A Segunda Guerra Mundial, ao
mesmo tempo em que simbolizou
as atrocidades do Holocausto, originou também a certeza de que a
proteção dos direitos humanos
não poderia se restringir à jurisdição doméstica de um Estado, mas
deveria constituir tema de legítimo interesse da comunidade internacional.
No esforço da reconstrução do
valor dos direitos humanos, o
pós-guerra propiciou a criação das
Nações Unidas em 1945.
Em 1945-46, foi instituído o Tribunal de Nuremberg, com a competência de julgar os crimes cometidos durante a Segunda Guerra
Mundial.
Em 1948 foi aprovada a Declaração Universal dos Direitos Humanos, que completa 50 anos no próximo dia 10 de dezembro.
Também em 1948 foi adotada a
Convenção para a Prevenção e a
Repressão do Crime de Genocídio,
que reafirmou ser o genocídio um
crime contra o direito internacional, dispondo que as pessoas acusadas de genocídio serão julgadas
pelos tribunais do Estado ou por
uma corte penal internacional.
Desde 1948, discute-se a criação de
um tribunal internacional criminal permanente.
Passados 50 anos, surge a grande
oportunidade histórica de criação
deste tribunal, o que significará
um decisivo avanço para a proteção dos direitos humanos, assegurando o fim da impunidade quando, na ocorrência de crimes contra
a humanidade, as instituições nacionais mostram-se falhas ou
omissas na realização da justiça.
De 15 de junho até amanhã, em
Roma, na Conferência da ONU
sobre a criação da Corte Internacional Criminal Permanente, mais
de 120 Estados debatem a matéria,
buscando consenso sobre a estrutura, competência e procedimentos básicos deste tribunal.
Dentre as questões centrais, destacam-se: a) a definição de crimes
de guerra; b) a legitimidade para
encaminhar um caso à apreciação
do tribunal; c) os poderes de investigação da promotoria; d) a relação do tribunal com o Conselho
de Segurança.
Às discussões jurídicas conjugam-se ainda os interesses políticos, particularmente de alguns
membros permanentes do Conselho de Segurança (notadamente os
EUA e a França), que intentam
manter o poder de veto em relação
às atividades do futuro tribunal,
negando a independência que o
tribunal merece ter para investigar, processar e punir crimes contra a humanidade, onde quer que
eles ocorram.
Espera-se que o estatuto deste
tribunal amplie o conceito tradicional de crimes de guerra, introduzindo o estupro e outras violências sexuais perpetradas durante a
guerra como forma de tortura.
Espera-se também que o estatuto assegure o acesso a este tribunal
às vítimas e a entidades da sociedade civil e que consolide internacionalmente as garantias processuais necessárias a um julgamento
justo, com a observância da independência da promotoria e dos
princípios do contraditório, ampla defesa e devido processo legal.

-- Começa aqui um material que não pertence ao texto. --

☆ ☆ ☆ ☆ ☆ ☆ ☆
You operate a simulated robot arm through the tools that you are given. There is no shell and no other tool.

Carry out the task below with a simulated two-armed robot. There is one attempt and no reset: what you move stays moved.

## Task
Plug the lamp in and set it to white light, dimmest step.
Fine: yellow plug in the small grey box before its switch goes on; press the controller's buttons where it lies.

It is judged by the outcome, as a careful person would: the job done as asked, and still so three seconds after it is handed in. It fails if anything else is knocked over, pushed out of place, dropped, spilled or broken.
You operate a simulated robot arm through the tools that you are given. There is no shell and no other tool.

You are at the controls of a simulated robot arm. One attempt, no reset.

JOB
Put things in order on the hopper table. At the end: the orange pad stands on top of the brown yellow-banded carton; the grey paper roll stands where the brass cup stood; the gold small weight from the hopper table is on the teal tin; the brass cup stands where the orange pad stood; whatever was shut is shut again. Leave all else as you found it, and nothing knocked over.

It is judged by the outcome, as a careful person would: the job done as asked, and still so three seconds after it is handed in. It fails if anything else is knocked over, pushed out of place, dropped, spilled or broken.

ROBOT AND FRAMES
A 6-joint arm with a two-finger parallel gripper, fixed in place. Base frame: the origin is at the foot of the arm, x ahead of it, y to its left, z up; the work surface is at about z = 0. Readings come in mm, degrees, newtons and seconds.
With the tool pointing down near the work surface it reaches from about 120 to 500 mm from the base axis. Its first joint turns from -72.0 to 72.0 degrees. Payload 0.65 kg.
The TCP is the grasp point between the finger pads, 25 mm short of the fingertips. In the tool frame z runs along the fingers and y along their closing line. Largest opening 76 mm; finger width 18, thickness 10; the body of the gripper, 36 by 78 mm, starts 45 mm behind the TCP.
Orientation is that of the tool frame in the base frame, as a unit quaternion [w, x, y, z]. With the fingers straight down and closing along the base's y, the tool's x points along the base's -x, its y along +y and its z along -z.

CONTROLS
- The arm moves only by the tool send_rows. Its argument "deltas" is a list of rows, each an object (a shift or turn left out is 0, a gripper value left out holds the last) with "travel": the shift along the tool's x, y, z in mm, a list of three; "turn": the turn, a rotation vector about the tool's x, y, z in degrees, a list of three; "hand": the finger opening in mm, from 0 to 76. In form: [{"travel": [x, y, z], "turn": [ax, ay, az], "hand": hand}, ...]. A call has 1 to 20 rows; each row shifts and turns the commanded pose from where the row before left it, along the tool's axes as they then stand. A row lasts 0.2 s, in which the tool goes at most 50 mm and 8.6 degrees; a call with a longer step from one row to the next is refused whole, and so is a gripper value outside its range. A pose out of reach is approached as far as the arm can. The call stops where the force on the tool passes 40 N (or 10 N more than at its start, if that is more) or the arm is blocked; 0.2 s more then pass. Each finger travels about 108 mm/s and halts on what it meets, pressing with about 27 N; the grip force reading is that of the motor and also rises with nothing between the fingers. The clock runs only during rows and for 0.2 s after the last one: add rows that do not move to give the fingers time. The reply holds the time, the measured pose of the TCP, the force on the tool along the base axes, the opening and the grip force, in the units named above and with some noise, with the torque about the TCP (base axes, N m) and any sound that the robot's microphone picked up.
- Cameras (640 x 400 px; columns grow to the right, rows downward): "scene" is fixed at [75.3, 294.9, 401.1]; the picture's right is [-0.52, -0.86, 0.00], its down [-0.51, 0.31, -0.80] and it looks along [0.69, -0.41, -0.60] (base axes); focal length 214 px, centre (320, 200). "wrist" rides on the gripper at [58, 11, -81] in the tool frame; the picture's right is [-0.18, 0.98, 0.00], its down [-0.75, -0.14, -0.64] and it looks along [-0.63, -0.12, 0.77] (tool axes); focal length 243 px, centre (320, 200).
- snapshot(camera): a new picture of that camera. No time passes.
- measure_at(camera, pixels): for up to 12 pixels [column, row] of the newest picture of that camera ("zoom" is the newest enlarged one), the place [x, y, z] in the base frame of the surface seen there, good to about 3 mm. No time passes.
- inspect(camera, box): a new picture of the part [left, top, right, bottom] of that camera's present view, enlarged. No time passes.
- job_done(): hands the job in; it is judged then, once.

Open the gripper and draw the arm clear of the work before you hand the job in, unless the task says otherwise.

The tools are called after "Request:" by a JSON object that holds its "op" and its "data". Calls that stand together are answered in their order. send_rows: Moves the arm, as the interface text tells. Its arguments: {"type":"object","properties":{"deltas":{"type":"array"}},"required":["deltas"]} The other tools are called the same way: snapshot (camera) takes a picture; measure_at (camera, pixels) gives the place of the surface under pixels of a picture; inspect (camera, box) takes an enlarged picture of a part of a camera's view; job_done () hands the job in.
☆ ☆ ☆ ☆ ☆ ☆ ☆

É essencial ainda que a jurisdição
do tribunal não se sujeite ao controle do Conselho de Segurança.
Acima de tantas controvérsias
jurídicas, negociações e disputas
políticas, há que prevalecer a
consciência da responsabilidade
histórica da criação de um Tribunal Internacional Criminal Permanente.
Por detrás de tantos debates, há
que se lembrar que desde a Segunda Guerra Mundial mais de 250
conflitos eclodiram, deixando
mais de 170 milhões de vítimas,
que sofreram as mais cruéis violações de direitos humanos e que
guardam a esperança de que a justiça um dia seja feita.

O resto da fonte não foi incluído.